## EXTRACT TO READ
BEGIN

This chapter identifies three perspectives for thinking and criticizing mass atrocity trials, through an analysis of three non-legal sources. First, through an engagement with Hannah Arendt’s writing on the Eichmann trial, it discusses the rule of law genre of critique, in which mass atrocity trials are constantly suspected of becoming “show trials.” Second, it turns to Shoshana Felman’s work on the same trial, to identify a genre of critique premised on an experience of catharsis, in which the trauma of atrocity’s victims is alleviated (constituting post-atrocity political community). Third, it analyzes The Hangman, a 2010 film about Eichmann’s executioner, who suffered trauma following the hanging the convict, illustrating the unacknowledged risks of wielding the violence of criminal justice. Based on this “hangman’s perspective”, the chapter suggests that mass atrocity trials must be assessed in light of the questions: what transnational allocation of such risks do such trials rely upon? What preexisting inequalities, economic, ethnic, and other, determine the roles different people will end up playing in trials? At times, the need to enforce criminal justice makes some of us seem worthy of sacrifice.

END

## PROVIDED MATERIAL
BEGIN

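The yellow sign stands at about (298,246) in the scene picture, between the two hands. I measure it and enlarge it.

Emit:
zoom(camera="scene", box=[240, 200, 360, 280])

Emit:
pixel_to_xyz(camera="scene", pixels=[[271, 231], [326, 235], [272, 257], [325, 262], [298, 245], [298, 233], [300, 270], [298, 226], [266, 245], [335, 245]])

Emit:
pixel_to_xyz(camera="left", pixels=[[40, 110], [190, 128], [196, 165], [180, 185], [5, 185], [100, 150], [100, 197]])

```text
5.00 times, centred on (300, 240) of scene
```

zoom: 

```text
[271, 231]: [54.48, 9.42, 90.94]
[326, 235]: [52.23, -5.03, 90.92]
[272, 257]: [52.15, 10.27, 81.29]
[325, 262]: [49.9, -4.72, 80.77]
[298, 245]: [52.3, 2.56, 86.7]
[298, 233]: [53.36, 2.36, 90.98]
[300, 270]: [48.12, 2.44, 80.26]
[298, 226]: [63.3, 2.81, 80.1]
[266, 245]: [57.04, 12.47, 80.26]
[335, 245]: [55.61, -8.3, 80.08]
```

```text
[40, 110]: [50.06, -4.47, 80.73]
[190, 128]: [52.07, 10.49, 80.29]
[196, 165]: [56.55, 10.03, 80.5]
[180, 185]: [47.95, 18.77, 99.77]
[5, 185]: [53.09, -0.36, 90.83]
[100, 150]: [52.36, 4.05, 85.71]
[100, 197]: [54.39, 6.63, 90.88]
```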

END

## TASK REQUIREMENTS
Provide the full wording of the extract to read, which begins "This chapter identifies".

## EXERCISE RESPONSE
This chapter identifies three perspectives for thinking and criticizing mass atrocity trials, through an analysis of three non-legal sources. First, through an engagement with Hannah Arendt’s writing on the Eichmann trial, it discusses the rule of law genre of critique, in which mass atrocity trials are constantly suspected of becoming “show trials.” Second, it turns to Shoshana Felman’s work on the same trial, to identify a genre of critique premised on an experience of catharsis, in which the trauma of atrocity’s victims is alleviated (constituting post-atrocity political community). Third, it analyzes The Hangman, a 2010 film about Eichmann’s executioner, who suffered trauma following the hanging the convict, illustrating the unacknowledged risks of wielding the violence of criminal justice. Based on this “hangman’s perspective”, the chapter suggests that mass atrocity trials must be assessed in light of the questions: what transnational allocation of such risks do such trials rely upon? What preexisting inequalities, economic, ethnic, and other, determine the roles different people will end up playing in trials? At times, the need to enforce criminal justice makes some of us seem worthy of sacrifice.